* What is required *
Transcribe the listing word for word. The answer is a JSON array that holds each line as a string and skips blank lines.
· · ·
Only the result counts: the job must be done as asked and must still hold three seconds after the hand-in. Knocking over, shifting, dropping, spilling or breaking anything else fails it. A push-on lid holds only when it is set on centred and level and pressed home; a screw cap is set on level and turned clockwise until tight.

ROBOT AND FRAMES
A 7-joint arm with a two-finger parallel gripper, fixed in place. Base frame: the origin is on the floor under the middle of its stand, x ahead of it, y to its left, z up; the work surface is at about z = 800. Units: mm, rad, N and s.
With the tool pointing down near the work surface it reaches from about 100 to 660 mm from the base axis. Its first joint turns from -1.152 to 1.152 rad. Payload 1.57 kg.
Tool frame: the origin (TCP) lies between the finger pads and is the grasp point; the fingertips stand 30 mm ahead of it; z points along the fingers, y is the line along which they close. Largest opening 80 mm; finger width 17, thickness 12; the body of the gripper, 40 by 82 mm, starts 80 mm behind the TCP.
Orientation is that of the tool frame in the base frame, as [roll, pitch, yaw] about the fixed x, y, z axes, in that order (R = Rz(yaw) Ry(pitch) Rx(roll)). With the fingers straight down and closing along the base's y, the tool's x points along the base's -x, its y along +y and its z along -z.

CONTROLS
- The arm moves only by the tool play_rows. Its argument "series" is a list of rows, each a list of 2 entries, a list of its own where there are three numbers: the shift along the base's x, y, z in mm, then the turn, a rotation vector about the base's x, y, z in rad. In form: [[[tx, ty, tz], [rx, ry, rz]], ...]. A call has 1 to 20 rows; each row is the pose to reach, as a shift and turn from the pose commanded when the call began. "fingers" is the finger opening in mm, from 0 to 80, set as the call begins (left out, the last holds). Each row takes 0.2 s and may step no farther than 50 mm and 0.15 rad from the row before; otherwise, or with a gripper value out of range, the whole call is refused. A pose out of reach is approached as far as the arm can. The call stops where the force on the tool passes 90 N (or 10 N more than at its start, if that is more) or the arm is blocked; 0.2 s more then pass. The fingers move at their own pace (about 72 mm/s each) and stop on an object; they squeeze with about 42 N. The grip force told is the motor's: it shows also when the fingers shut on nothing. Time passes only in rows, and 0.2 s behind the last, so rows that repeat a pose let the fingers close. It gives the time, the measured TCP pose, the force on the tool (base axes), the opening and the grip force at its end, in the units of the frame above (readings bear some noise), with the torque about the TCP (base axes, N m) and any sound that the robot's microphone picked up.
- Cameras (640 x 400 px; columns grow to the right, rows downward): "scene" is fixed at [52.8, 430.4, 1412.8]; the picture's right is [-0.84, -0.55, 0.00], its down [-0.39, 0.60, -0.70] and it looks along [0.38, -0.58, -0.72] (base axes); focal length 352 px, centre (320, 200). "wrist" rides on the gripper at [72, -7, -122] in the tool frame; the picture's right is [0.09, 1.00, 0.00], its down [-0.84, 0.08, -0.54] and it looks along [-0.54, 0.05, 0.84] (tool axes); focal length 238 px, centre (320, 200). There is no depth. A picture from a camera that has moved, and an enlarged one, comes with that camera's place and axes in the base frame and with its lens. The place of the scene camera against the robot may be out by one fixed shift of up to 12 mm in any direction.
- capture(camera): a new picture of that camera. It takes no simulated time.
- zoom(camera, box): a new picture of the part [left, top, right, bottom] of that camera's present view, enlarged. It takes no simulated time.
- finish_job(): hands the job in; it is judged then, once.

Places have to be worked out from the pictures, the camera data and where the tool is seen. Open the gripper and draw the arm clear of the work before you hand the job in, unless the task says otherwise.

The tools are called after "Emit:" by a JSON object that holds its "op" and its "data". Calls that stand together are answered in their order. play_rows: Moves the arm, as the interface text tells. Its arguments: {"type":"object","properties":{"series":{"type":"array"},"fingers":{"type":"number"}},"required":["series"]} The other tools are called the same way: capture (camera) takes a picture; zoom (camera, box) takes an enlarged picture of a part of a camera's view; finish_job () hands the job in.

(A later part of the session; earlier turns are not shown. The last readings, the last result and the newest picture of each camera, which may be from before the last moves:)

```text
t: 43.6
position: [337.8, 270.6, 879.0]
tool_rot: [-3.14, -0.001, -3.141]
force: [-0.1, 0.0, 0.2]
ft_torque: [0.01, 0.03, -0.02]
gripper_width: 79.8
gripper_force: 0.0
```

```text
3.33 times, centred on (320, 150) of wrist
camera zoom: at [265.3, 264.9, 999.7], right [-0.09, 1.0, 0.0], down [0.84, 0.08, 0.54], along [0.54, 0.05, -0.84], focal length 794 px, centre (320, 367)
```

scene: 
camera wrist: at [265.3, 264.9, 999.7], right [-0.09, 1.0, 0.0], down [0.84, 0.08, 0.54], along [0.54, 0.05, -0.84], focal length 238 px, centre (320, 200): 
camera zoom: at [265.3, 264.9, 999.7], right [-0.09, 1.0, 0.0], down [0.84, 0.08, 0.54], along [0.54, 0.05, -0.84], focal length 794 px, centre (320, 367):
· · ·
* Task solution *
[
  "Only the result counts: the job must be done as asked and must still hold three seconds after the hand-in. Knocking over, shifting, dropping, spilling or breaking anything else fails it. A push-on lid holds only when it is set on centred and level and pressed home; a screw cap is set on level and turned clockwise until tight.",
  "ROBOT AND FRAMES",
  "A 7-joint arm with a two-finger parallel gripper, fixed in place. Base frame: the origin is on the floor under the middle of its stand, x ahead of it, y to its left, z up; the work surface is at about z = 800. Units: mm, rad, N and s.",
  "With the tool pointing down near the work surface it reaches from about 100 to 660 mm from the base axis. Its first joint turns from -1.152 to 1.152 rad. Payload 1.57 kg.",
  "Tool frame: the origin (TCP) lies between the finger pads and is the grasp point; the fingertips stand 30 mm ahead of it; z points along the fingers, y is the line along which they close. Largest opening 80 mm; finger width 17, thickness 12; the body of the gripper, 40 by 82 mm, starts 80 mm behind the TCP.",
  "Orientation is that of the tool frame in the base frame, as [roll, pitch, yaw] about the fixed x, y, z axes, in that order (R = Rz(yaw) Ry(pitch) Rx(roll)). With the fingers straight down and closing along the base's y, the tool's x points along the base's -x, its y along +y and its z along -z.",
  "CONTROLS",
  "- The arm moves only by the tool play_rows. Its argument \"series\" is a list of rows, each a list of 2 entries, a list of its own where there are three numbers: the shift along the base's x, y, z in mm, then the turn, a rotation vector about the base's x, y, z in rad. In form: [[[tx, ty, tz], [rx, ry, rz]], ...]. A call has 1 to 20 rows; each row is the pose to reach, as a shift and turn from the pose commanded when the call began. \"fingers\" is the finger opening in mm, from 0 to 80, set as the call begins (left out, the last holds). Each row takes 0.2 s and may step no farther than 50 mm and 0.15 rad from the row before; otherwise, or with a gripper value out of range, the whole call is refused. A pose out of reach is approached as far as the arm can. The call stops where the force on the tool passes 90 N (or 10 N more than at its start, if that is more) or the arm is blocked; 0.2 s more then pass. The fingers move at their own pace (about 72 mm/s each) and stop on an object; they squeeze with about 42 N. The grip force told is the motor's: it shows also when the fingers shut on nothing. Time passes only in rows, and 0.2 s behind the last, so rows that repeat a pose let the fingers close. It gives the time, the measured TCP pose, the force on the tool (base axes), the opening and the grip force at its end, in the units of the frame above (readings bear some noise), with the torque about the TCP (base axes, N m) and any sound that the robot's microphone picked up.",
  "- Cameras (640 x 400 px; columns grow to the right, rows downward): \"scene\" is fixed at [52.8, 430.4, 1412.8]; the picture's right is [-0.84, -0.55, 0.00], its down [-0.39, 0.60, -0.70] and it looks along [0.38, -0.58, -0.72] (base axes); focal length 352 px, centre (320, 200). \"wrist\" rides on the gripper at [72, -7, -122] in the tool frame; the picture's right is [0.09, 1.00, 0.00], its down [-0.84, 0.08, -0.54] and it looks along [-0.54, 0.05, 0.84] (tool axes); focal length 238 px, centre (320, 200). There is no depth. A picture from a camera that has moved, and an enlarged one, comes with that camera's place and axes in the base frame and with its lens. The place of the scene camera against the robot may be out by one fixed shift of up to 12 mm in any direction.",
  "- capture(camera): a new picture of that camera. It takes no simulated time.",
  "- zoom(camera, box): a new picture of the part [left, top, right, bottom] of that camera's present view, enlarged. It takes no simulated time.",
  "- finish_job(): hands the job in; it is judged then, once.",
  "Places have to be worked out from the pictures, the camera data and where the tool is seen. Open the gripper and draw the arm clear of the work before you hand the job in, unless the task says otherwise.",
  "The tools are called after \"Emit:\" by a JSON object that holds its \"op\" and its \"data\". Calls that stand together are answered in their order. play_rows: Moves the arm, as the interface text tells. Its arguments: {\"type\":\"object\",\"properties\":{\"series\":{\"type\":\"array\"},\"fingers\":{\"type\":\"number\"}},\"required\":[\"series\"]} The other tools are called the same way: capture (camera) takes a picture; zoom (camera, box) takes an enlarged picture of a part of a camera's view; finish_job () hands the job in.",
  "(A later part of the session; earlier turns are not shown. The last readings, the last result and the newest picture of each camera, which may be from before the last moves:)",
  "```text",
  "t: 43.6",
  "position: [337.8, 270.6, 879.0]",
  "tool_rot: [-3.14, -0.001, -3.141]",
  "force: [-0.1, 0.0, 0.2]",
  "ft_torque: [0.01, 0.03, -0.02]",
  "gripper_width: 79.8",
  "gripper_force: 0.0",
  "```",
  "```text",
  "3.33 times, centred on (320, 150) of wrist",
  "camera zoom: at [265.3, 264.9, 999.7], right [-0.09, 1.0, 0.0], down [0.84, 0.08, 0.54], along [0.54, 0.05, -0.84], focal length 794 px, centre (320, 367)",
  "```",
  "scene: ",
  "camera wrist: at [265.3, 264.9, 999.7], right [-0.09, 1.0, 0.0], down [0.84, 0.08, 0.54], along [0.54, 0.05, -0.84], focal length 238 px, centre (320, 200): ",
  "camera zoom: at [265.3, 264.9, 999.7], right [-0.09, 1.0, 0.0], down [0.84, 0.08, 0.54], along [0.54, 0.05, -0.84], focal length 794 px, centre (320, 367):"
]